Siguiendo una tradición iniciada por el beato Papa Juan Pablo
II, celebramos también en el día de la fiesta de la Epifanía la ordenación episcopal
de cuatro sacerdotes que, a partir de ahora, colaborarán en diferentes funciones con
el ministerio del Papa al servicio de la unidad de la única Iglesia de Cristo en la
pluralidad de las Iglesias particulares. El nexo entre esta ordenación episcopal y
el tema de la peregrinación de los pueblos hacia Jesucristo es evidente. La misión
del Obispo no es sólo la de caminar en esta peregrinación junto a los demás, sino
la de preceder e indicar el camino. En esta liturgia, quisiera además reflexionar
con vosotros sobre una cuestión más concreta. Basándonos en la historia narrada por
Mateo podemos hacernos una cierta idea sobre qué clase de hombres eran aquellos que,
a consecuencia del signo de la estrella, se pusieron en camino para encontrar aquel
rey que iba a fundar, no sólo para Israel, sino para toda la humanidad, una nueva
especie de realeza. Así pues, ¿qué clase de hombres eran? Y nos preguntamos también
si, a partir de ellos, a pesar de la diferencia de los tiempos y los encargos, se
puede entrever algo de lo que significa ser Obispo y de cómo ha de cumplir su misión.
Los
hombres que entonces partieron hacia lo desconocido eran, en cualquier caso, hombres
de corazón inquieto. Hombres movidos por la búsqueda inquieta de Dios y de la salvación
del mundo. Hombres que esperaban, que no se conformaban con sus rentas seguras y quizás
una alta posición social. Buscaban la realidad más grande. Tal vez eran hombres doctos
que tenían un gran conocimiento de los astros y probablemente disponían también de
una formación filosófica. Pero no solo querían saber muchas cosas. Querían saber sobretodo
lo que es esencial. Querían saber cómo se puede llegar a ser persona humana. Y por
esto querían saber si Dios existía, donde esta y cómo es. Si él se preocupa de nosotros
y cómo podemos encontrarlo. No querían solamente saber. Querían reconocer la verdad
sobre nosotros, y sobre Dios y el mundo. Su peregrinación exterior era expresión de
su estar interiormente en camino, de la peregrinación interior de sus corazones. Eran
hombres que buscaban a Dios y, en definitiva, estaban en camino hacia él. Eran buscadores
de Dios.
Y con eso llegamos a la cuestión: ¿Cómo debe de ser un hombre al
que se le imponen las manos por la ordenación episcopal en la Iglesia de Jesucristo?

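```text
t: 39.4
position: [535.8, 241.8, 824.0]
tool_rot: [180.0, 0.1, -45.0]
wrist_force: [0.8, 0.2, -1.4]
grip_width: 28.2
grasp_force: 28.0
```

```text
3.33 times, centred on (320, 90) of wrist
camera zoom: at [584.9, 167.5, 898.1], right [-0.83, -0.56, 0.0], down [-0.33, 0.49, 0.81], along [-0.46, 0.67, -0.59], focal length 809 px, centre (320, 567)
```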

Podemos decir: debe ser sobre todo un hombre cuyo interés esté orientado Dios, porque
sólo así se interesará también verdaderamente por los hombres. Podemos decirlo también
al revés: un Obispo debe de ser un hombre al que le importan los hombres, que se siente
tocado por las vicisitudes de los hombres. Debe de ser un hombre para los demás. Pero
solo lo será verdaderamente si es un hombre conquistado por Dios. Si la inquietud
por Dios se ha trasformado en él en una inquietud por su criatura, el hombre. Como
los Magos de Oriente, un Obispo tampoco ha de ser uno que realiza su trabajo y no
quiere nada más. No, ha de estar poseído de la inquietud de Dios por los hombres.
Debe, por así decir, pensar y sentir junto con Dios. No es el hombre el único que
tiene en sí la inquietud constitutiva por Dios, sino que esa inquietud es una participación
en la inquietud de Dios por nosotros. Puesto que Dios está inquieto con relación a
nosotros, él nos sigue hasta el pesebre, hasta la cruz. «Buscándome te sentaste cansado,
me has redimido con el suplicio de la cruz: que tanto esfuerzo no sea en vano», así
reza la Iglesia en el Dies irae. La inquietud del hombre hacia Dios y, a partir de
ella, la inquietud de Dios hacia el hombre, no deben dejar tranquilo al Obispo. A
esto nos referimos cuando decimos que el Obispo ha de ser sobre todo un hombre de
fe. Porque la fe no es más que estar interiormente tocados por Dios, una condición
que nos lleva por la vía de la vida. La fe nos introduce en un estado en el que la
inquietud de Dios se apodera de nosotros y nos convierte en peregrinos que están interiormente
en camino hacia el verdadero rey del mundo y su promesa de justicia, verdad y amor.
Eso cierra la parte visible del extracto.